Micheaux's films are, on their solemn face, unintentional howlers. They are full of tendentious speeches and would-be-hot repartee (someone, please explain this vamping come-on: "You can park your chewing gum on my instep"). In "The Girl from Chicago," Liza threatens to snitch on the man she's two-timing Wade with; he shoots her; she screams, but as if she'd heard the shot, not been hit by one; only then does she grab her chest and fall. Later in the film, actor Carl Mahon announces himself as a Secret Service agent and begins to open his jacket as if ready to flash his badge. But someone must have forgotten the prop, so Micheaux cuts to a shock reaction from another actor, then back to Mahon buttoning his jacket.
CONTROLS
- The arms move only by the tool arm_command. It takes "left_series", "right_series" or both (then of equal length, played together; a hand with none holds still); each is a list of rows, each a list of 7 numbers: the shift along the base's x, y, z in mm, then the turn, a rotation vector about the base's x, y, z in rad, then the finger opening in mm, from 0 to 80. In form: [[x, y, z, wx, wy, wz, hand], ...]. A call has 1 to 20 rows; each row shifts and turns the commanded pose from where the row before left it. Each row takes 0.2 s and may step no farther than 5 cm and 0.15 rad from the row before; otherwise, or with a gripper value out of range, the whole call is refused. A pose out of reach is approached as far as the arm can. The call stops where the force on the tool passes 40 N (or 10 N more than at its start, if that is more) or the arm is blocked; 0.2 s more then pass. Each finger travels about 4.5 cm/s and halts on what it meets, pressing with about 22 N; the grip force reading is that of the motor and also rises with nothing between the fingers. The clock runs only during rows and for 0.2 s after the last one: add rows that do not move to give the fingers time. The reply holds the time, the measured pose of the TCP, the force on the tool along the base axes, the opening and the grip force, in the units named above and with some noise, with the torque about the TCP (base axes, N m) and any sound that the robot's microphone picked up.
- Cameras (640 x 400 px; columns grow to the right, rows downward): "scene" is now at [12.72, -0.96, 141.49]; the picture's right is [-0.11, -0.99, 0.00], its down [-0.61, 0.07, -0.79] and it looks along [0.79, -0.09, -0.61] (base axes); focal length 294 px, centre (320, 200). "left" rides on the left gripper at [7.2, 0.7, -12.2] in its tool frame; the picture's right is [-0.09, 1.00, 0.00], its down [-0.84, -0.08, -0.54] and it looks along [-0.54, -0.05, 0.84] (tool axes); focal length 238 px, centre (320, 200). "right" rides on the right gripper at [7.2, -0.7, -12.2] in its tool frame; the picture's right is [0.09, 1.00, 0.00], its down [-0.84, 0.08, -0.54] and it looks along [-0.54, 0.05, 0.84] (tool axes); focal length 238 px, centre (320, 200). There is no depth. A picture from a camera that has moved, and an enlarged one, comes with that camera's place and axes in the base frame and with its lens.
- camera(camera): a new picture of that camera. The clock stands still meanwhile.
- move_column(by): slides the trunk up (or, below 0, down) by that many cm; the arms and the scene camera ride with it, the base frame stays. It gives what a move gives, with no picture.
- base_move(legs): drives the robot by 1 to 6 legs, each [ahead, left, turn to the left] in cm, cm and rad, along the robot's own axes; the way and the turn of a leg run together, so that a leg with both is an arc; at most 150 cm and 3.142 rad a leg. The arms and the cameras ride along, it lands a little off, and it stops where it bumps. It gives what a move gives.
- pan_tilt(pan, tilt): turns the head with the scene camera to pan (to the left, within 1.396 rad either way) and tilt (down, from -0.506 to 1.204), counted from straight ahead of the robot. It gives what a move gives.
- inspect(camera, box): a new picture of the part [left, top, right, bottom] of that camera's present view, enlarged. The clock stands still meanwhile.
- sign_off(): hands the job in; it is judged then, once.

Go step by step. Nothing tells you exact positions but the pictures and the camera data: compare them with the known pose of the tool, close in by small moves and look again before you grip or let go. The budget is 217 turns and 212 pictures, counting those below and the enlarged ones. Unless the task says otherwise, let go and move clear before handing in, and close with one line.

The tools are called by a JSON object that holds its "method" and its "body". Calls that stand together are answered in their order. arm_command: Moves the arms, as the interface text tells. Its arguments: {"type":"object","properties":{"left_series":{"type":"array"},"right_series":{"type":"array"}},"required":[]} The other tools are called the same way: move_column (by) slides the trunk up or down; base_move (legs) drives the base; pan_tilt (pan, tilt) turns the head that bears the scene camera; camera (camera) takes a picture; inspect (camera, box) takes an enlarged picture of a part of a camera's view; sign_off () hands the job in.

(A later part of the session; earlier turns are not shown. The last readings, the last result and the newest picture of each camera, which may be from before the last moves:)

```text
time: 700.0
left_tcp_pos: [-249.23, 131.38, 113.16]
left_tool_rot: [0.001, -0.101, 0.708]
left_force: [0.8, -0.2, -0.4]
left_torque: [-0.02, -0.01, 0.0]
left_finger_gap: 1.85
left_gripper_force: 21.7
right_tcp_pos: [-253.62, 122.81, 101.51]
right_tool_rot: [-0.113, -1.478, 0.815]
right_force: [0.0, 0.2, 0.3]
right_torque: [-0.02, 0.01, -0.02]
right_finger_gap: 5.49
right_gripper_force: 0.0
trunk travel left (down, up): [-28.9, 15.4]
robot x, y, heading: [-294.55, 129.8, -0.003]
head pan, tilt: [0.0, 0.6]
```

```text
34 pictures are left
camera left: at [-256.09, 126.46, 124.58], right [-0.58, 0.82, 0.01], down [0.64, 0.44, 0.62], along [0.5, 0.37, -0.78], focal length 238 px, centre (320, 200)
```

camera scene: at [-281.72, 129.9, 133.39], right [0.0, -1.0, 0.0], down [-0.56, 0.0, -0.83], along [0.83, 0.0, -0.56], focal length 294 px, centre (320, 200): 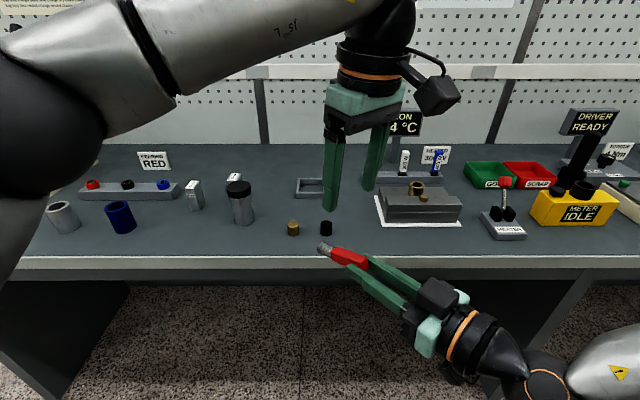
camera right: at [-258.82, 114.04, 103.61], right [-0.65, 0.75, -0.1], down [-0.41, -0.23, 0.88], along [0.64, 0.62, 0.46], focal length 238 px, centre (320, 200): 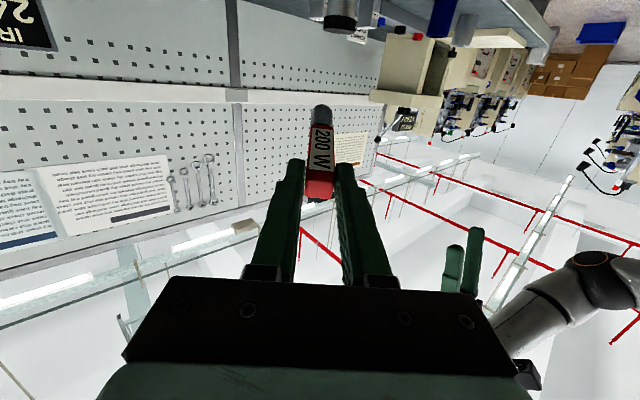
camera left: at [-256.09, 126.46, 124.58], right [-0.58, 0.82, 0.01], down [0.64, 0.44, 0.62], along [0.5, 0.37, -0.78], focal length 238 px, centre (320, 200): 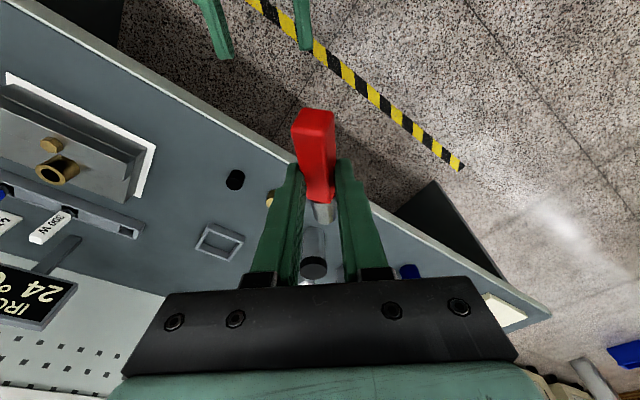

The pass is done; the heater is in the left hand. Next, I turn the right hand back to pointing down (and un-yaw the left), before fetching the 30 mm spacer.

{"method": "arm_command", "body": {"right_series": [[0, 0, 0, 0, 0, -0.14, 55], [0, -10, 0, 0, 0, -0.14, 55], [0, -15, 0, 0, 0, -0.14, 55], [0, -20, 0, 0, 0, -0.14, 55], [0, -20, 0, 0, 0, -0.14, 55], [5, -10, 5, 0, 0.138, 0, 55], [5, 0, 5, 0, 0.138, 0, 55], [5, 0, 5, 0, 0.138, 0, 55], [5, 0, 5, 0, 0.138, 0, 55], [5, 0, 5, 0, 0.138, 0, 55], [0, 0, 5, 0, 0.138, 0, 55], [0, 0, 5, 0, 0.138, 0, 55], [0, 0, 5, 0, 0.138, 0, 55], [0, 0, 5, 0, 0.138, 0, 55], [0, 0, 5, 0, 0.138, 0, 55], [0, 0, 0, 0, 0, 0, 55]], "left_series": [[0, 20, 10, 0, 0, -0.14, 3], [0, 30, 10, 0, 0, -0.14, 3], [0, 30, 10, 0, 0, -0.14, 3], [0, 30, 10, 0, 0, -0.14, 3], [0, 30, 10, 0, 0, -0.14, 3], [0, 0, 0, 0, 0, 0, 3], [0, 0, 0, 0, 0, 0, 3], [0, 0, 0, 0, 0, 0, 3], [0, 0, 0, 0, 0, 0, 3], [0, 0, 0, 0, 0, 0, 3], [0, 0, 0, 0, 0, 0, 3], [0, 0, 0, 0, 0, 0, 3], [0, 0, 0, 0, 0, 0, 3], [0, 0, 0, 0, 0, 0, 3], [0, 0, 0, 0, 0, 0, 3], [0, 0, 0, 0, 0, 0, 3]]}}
Mahon, for one, knew how to ad-lib when working for a director whose first take is also his last. When an important word in actress Star Calloway's dialogue is drowned out by a car horn in an outdoor scene in "Chicago," Mahon simply repeats it. But often the actor stares out at the camera, frantic for guidance. One nightclub scene cuts to Mahon and Calloway after a song; he turns to her and freezes up. From off-camera we hear Micheaux's voice, prompting. "You gotta give it to her." Mahon then repeats brightly, "Well, you gotta give it to her." The oddest thing about this moment is that it occurs at the beginning of the scene. Micheaux could have excised his cue, but he left it in. At times, I suppose, those short ends just weren't short enough.
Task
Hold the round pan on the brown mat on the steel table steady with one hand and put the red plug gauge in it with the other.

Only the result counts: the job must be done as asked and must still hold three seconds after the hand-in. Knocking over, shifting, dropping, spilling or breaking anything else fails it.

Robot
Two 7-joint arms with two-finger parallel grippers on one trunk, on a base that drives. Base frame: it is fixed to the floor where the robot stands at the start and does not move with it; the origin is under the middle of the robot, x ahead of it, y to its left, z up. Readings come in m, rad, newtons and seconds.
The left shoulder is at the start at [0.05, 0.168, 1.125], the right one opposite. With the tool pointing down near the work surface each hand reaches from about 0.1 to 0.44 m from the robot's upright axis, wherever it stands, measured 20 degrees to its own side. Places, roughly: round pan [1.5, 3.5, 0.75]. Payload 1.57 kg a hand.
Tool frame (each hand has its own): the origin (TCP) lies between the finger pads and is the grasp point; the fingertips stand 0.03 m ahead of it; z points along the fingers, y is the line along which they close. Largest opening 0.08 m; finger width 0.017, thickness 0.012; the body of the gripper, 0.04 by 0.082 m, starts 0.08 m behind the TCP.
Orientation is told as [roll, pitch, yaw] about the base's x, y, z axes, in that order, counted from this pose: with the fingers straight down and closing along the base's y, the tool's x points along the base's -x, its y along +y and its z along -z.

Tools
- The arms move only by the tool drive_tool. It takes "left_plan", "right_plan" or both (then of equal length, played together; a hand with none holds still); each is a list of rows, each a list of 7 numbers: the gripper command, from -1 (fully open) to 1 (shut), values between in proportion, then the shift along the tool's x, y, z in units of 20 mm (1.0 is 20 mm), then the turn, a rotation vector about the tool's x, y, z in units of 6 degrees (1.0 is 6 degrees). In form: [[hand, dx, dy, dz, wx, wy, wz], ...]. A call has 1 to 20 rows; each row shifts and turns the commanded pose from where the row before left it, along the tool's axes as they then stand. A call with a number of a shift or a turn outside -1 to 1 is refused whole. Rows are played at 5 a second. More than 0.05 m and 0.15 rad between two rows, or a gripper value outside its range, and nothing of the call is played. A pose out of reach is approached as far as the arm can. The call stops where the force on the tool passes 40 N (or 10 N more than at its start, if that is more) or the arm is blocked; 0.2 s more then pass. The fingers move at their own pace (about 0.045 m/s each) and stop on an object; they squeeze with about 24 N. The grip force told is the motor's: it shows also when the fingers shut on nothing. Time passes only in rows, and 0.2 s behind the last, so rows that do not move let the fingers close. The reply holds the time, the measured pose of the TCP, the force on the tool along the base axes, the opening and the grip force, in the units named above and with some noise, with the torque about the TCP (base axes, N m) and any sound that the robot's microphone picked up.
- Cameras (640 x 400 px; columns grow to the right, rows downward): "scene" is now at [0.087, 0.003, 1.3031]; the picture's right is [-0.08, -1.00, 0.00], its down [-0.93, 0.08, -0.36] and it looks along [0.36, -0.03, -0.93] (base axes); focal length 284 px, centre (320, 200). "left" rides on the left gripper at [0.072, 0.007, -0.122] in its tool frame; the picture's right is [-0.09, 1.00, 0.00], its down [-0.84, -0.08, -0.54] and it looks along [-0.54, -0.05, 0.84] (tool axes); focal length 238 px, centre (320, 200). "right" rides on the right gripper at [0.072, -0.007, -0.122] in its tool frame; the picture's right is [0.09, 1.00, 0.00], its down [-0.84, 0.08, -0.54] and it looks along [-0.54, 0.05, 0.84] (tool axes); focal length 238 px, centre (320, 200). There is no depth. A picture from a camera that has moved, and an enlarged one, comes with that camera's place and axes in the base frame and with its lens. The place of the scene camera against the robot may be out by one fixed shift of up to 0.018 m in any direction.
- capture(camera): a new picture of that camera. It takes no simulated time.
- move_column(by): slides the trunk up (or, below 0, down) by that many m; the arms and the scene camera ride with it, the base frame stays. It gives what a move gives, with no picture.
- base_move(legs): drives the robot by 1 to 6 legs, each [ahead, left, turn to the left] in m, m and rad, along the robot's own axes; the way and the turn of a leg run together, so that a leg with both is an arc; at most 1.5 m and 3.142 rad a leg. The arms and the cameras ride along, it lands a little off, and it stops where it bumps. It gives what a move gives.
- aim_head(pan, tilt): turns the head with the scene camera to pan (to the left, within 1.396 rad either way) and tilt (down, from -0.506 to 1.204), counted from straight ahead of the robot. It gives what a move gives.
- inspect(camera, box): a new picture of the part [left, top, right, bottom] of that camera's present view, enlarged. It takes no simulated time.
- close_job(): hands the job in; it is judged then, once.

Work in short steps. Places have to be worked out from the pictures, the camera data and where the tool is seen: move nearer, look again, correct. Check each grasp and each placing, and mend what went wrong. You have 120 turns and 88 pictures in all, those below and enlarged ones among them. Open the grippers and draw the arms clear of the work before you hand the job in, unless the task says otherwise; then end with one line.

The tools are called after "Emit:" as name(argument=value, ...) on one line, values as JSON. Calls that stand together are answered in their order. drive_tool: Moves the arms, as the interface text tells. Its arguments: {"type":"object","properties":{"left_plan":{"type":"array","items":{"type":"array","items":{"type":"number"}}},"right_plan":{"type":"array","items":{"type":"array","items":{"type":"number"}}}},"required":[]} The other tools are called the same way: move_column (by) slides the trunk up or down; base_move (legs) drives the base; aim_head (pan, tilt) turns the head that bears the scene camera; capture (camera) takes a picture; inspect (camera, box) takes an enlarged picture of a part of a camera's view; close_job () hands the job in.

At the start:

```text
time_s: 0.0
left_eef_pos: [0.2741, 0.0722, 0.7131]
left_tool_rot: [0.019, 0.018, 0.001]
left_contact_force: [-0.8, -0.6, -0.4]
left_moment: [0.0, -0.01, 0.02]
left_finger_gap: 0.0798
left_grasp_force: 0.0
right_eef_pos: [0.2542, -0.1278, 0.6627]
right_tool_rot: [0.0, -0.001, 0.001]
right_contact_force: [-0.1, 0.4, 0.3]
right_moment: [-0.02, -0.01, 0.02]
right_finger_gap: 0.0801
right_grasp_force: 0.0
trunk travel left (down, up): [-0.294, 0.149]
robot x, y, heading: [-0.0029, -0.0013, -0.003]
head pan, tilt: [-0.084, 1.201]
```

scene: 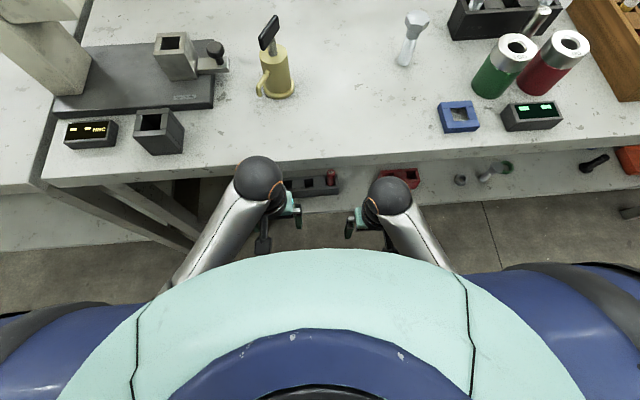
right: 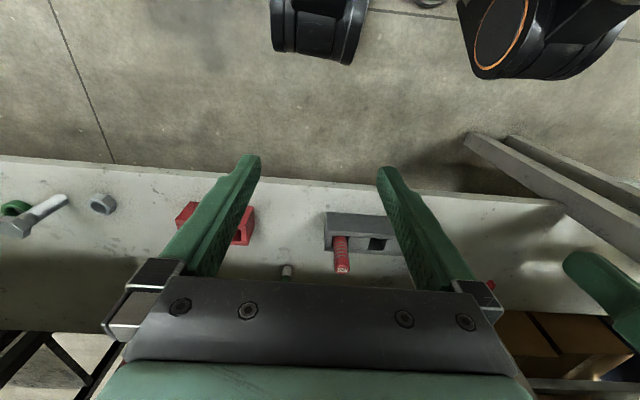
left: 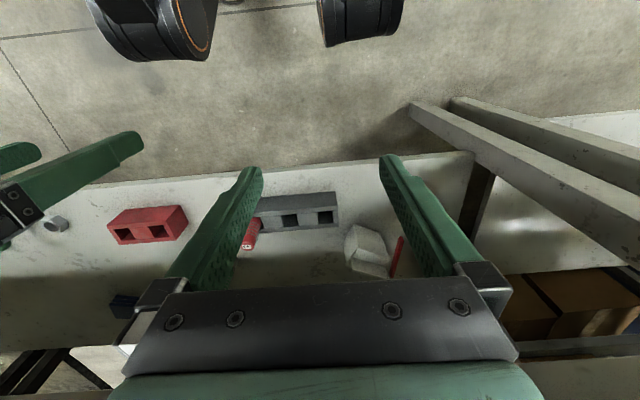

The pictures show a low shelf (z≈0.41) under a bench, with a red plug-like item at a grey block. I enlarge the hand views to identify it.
Why didn't Micheaux hire more top black actors? Perhaps because they'd seen his work. Good actors may have thought they could not look good in his films. They saw veterans of the Lafayette Players and other stage stalwarts often defeated by Micheaux's graceless dialogue, his necessarily brief shooting schedules and his sub-par directing of actors. Faced with the dilemma of either playing small, demeaning parts in Hollywood films or collaborating with the only black filmmaker around — if that filmmaker was Oscar Micheaux — they chose Hollywood, the stage or anonymity.